### Extract to read
Eurobites: Telekom Austria’s Q1 survives COVID-19 threat | Light Reading

Eurobites: Telekom Austria’s Q1 survives COVID-19 threat | Light Reading

Also in today’s EMEA regional roundup: Safaricom sees full-year revenue rise; NHS coronavirus app almost ready; Colt soups up SD-WAN platform for better videoconferencing.

  • Telekom Austria Group says that COVID-19 had “little impact” on its first-quarter results but that, going forward, “further effects are not yet foreseeable and are quite diverse.” Group total revenues rose 3.4% year on year, to 1.12 billion (US$1.21 billion), while EBITDA (earnings before interest, tax, depreciation and amortization) inched up 0.4% to 396.6 million ($430.3 million). Since the onset of the pandemic, the operator is, predictably, seeing increased demand for bandwidth and “digitization projects” but a slump in its roaming revenues as international travel grinds to a virtual halt.
  • Revenue at Kenya’s Safaricom for the full year ending March 31, 2020, rose 4.9% to 262.56 billion Kenyan shillings ($2.44 billion), while EBITDA leaped 8.3% to KES138.04 billion ($1.28 billion). The growth in service revenue was partially offset by measures taken by the operator in response to COVID-19 and a contraction of the gambling industry.
  • Looking ahead, Safaricom has also announced plans to launch a KES20-a-day 4G smartphone package, which it hopes will persuade customers currently on 2G to make the step up. The operator says it is teaming up with Google to offer “affordable” devices across Kenya.

### Exercise requirements
Your answer continues the extract to read from its final sentence.

### Available data
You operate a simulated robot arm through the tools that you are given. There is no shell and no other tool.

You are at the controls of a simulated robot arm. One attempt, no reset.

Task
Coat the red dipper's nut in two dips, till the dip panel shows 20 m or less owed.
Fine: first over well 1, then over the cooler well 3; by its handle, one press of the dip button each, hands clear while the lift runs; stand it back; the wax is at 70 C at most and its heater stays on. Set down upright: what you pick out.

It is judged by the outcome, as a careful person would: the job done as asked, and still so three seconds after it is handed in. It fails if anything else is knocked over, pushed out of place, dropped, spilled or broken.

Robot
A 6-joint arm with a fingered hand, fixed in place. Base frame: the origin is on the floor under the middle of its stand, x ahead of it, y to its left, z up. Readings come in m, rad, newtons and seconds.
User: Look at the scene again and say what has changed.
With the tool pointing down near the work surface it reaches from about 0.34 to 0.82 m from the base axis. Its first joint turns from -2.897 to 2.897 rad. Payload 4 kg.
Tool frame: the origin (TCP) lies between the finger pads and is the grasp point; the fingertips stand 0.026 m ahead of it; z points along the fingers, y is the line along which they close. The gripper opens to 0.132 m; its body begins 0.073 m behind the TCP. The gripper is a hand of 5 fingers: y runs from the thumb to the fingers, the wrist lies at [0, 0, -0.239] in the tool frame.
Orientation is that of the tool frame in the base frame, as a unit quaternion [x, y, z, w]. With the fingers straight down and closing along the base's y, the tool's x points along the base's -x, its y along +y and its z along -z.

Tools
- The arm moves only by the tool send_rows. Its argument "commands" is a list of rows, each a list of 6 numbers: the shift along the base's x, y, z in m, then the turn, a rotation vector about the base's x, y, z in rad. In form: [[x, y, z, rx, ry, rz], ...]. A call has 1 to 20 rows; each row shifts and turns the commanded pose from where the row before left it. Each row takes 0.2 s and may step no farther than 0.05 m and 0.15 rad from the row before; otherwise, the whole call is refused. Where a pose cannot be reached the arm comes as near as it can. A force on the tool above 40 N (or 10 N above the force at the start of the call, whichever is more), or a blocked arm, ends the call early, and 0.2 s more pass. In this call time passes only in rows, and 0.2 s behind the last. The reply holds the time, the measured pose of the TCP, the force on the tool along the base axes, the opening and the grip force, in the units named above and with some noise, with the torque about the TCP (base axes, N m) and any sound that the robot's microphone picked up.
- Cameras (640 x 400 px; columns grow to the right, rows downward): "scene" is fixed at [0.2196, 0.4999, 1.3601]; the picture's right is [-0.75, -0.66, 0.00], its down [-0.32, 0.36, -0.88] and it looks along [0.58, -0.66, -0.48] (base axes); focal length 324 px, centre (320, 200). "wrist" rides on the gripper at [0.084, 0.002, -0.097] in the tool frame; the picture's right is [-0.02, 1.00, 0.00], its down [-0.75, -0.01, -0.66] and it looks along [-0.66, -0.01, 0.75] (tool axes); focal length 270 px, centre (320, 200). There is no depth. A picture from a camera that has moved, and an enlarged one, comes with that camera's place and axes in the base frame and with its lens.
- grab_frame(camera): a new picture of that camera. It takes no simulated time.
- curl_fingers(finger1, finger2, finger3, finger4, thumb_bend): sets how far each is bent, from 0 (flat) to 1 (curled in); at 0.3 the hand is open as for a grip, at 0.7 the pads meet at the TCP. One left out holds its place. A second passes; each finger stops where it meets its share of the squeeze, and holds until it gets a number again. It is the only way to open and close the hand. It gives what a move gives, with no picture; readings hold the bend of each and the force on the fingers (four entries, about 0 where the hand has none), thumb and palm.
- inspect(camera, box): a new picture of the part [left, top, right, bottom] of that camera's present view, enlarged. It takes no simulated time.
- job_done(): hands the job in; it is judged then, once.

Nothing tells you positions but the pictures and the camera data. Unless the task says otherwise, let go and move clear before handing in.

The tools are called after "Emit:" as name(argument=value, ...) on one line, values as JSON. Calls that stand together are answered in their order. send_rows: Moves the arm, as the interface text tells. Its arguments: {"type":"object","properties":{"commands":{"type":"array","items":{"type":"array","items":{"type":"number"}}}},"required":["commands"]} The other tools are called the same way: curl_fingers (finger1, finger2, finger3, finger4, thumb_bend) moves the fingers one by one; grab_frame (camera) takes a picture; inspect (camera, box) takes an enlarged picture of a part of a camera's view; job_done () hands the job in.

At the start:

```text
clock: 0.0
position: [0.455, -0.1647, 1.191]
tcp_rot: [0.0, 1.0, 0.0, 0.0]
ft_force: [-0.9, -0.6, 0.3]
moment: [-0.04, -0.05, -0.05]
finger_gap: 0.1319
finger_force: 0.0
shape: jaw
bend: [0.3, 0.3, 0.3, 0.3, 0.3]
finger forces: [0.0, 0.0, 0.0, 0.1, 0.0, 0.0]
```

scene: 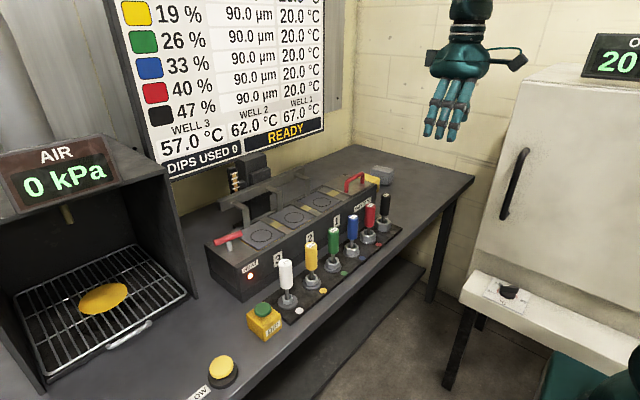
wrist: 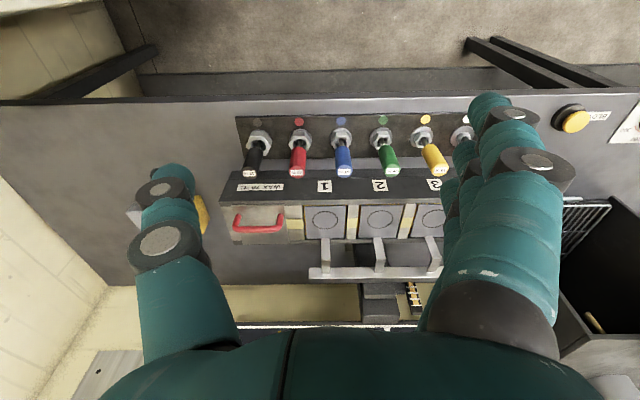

### Answer to the problem
  • The UK’s coronavirus contact-tracing app could be ready in “two to three weeks,” according to an executive at the National Health Service. As the BBC reports, the app will eschew the Google-Apple approach to coronavirus-tracking technology in favour of a “centralized” system where the contact-matching process is carried out on a central server, as opposed to the user’s handset. (See Eurobites: UK’s NHS goes its own way on COVID-19 app.)
  • London-based Colt Technology Services has added a couple of new features to its SD-WAN platform, namely VoIP optimization and support for IPv6. Colt says the new features are a response to the shift in work patterns brought on by the COVID-19 pandemic – with millions more working from home – and will make for a “superior virtual meeting experience.”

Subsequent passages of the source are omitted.